** start of Raw data **

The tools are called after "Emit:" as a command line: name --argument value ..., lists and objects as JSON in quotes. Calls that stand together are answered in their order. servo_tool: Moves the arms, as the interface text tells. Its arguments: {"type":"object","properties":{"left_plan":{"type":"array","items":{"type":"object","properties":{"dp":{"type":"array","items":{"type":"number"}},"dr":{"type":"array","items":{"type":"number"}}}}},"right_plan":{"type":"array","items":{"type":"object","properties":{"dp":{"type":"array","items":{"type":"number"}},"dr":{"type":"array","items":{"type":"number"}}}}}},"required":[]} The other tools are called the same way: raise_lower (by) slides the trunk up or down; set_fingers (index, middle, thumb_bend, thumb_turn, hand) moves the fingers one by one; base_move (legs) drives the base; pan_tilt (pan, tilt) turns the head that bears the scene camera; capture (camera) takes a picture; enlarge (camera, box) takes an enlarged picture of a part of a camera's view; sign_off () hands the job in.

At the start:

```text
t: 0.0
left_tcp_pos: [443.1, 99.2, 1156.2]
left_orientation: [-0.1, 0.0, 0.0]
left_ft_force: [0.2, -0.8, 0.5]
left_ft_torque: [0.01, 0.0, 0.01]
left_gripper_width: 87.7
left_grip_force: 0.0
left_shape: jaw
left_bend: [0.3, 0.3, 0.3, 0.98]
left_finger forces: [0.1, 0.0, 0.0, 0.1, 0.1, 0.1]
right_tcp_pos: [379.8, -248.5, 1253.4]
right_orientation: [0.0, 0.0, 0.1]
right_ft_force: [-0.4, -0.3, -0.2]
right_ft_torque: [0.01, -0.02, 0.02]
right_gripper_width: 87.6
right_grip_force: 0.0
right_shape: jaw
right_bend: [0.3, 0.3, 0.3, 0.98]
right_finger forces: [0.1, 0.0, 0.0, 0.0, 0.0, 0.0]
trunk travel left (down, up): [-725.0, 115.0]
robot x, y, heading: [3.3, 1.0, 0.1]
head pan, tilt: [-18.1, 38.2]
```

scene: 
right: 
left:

** end of Raw data **

-- Exercise --
Where a line above includes "forces", copy that line.

-- Response below --
left_finger forces: [0.1, 0.0, 0.0, 0.1, 0.1, 0.1]
right_finger forces: [0.1, 0.0, 0.0, 0.0, 0.0, 0.0]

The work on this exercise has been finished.